Lynn Parisi: How can we effectively link these two experiences of ‘Ground Zero’ in the classroom to better understand each and the issues of modern warfare ?
John Dower: Discussing “9/11” can help focus “Hiroshima,” and visa versa. That is, we can try to move students from the horror of September 11 to the question, “Why was it a horror?” Much of the answer clearly lies in deliberately targeting non-combatants. Then we can ask: but isn’t this what people do in wars? Before World War II, the answer was “no.” During the war, it became “yes, and for good reasons,” and the United States was very much part of that crucial reformulation.
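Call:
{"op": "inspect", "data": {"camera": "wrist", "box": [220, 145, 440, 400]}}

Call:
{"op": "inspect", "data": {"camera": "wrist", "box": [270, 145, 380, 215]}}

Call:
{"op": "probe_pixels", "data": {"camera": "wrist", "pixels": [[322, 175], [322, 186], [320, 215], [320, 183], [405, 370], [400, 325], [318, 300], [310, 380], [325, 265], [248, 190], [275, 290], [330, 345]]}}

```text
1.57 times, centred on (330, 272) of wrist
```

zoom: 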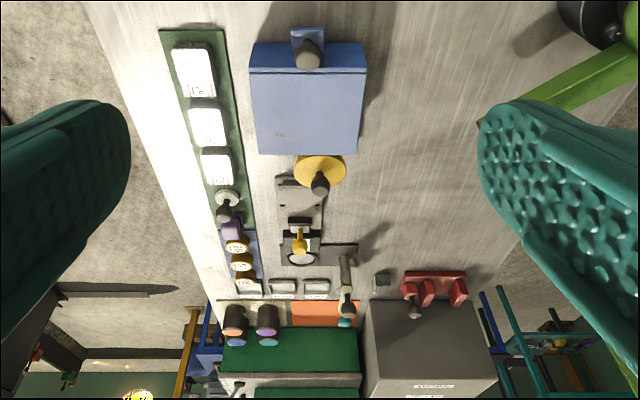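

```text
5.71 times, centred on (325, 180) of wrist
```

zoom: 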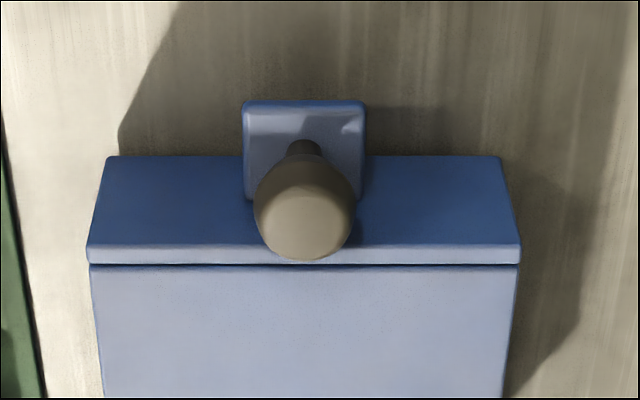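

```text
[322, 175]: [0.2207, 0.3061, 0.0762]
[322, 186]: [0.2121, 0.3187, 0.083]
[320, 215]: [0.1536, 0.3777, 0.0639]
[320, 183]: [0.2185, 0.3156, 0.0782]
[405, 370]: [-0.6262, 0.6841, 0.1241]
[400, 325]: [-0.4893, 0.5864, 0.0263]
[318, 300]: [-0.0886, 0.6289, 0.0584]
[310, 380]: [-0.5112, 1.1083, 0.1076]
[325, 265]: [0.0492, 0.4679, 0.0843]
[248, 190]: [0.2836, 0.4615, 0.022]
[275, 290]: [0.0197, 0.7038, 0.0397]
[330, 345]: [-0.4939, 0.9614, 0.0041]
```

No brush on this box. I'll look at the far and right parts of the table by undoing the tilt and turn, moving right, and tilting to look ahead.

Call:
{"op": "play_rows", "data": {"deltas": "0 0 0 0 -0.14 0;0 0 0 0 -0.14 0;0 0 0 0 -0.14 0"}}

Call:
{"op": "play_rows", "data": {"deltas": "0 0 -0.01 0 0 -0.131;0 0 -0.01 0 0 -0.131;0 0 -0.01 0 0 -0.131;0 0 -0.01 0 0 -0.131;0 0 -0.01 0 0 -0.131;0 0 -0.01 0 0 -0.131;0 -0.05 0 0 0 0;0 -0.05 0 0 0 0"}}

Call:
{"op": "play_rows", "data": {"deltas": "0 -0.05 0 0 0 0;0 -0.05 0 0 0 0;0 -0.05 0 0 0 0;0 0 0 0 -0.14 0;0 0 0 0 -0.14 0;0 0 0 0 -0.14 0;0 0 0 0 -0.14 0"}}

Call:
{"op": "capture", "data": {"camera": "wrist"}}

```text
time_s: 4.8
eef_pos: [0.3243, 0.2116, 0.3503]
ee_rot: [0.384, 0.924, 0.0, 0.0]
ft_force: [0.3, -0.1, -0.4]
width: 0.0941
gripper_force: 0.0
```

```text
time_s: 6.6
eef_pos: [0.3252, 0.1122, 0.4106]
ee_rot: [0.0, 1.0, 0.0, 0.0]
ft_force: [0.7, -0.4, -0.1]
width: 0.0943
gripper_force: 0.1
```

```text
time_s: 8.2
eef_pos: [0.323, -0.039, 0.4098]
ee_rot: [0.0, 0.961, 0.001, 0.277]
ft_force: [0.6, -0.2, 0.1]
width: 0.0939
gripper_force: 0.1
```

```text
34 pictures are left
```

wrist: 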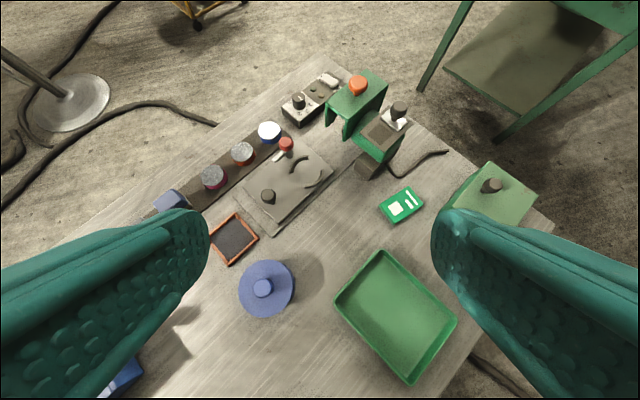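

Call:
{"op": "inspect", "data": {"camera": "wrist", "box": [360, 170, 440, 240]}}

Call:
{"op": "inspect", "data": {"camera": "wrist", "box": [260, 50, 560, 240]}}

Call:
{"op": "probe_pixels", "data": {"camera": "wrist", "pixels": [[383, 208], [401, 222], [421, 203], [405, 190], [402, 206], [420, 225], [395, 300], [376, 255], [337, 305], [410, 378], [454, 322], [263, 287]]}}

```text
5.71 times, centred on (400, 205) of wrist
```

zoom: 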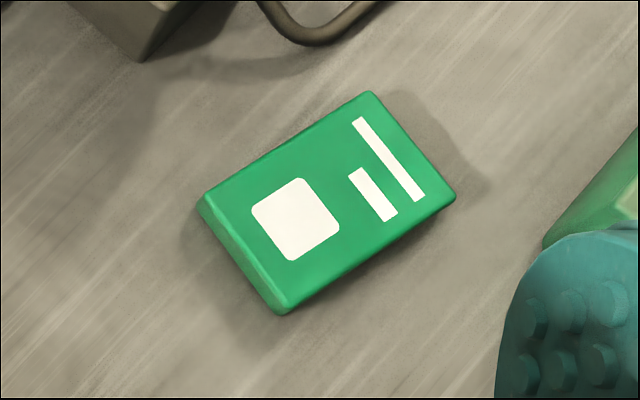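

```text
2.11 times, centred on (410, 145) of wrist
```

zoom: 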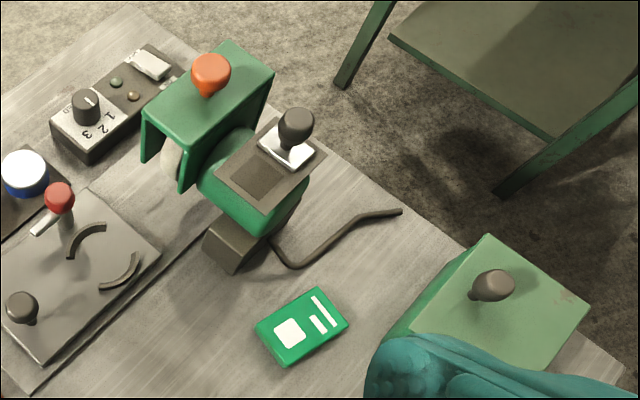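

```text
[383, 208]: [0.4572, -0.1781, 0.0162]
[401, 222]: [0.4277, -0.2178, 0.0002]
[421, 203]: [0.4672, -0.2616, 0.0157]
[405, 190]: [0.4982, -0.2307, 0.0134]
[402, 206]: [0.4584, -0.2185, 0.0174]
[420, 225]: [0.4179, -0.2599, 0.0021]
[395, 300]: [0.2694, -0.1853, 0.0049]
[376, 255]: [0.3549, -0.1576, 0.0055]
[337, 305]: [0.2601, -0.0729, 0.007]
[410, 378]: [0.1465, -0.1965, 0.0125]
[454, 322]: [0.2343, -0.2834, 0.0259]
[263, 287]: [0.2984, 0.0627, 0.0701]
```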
Obviously, this sort of comparison can lead in various other directions concerning declared and undeclared wars, “asymmetrical” warfare, state terror versus the solitary bomber or Al-Qaeda-type terrorist, killing from a distance versus killing face-to-face like most contemporary suicide bombers do—and, of course, the many ways in which Hiroshima/Nagasaki and 9/11 differ.
Lynn Parisi: John, thank you for sharing your insights and current work with EAA readers.
John Dower: Thank you for this opportunity to share some thoughts with teachers. I truly admire the important work they are doing.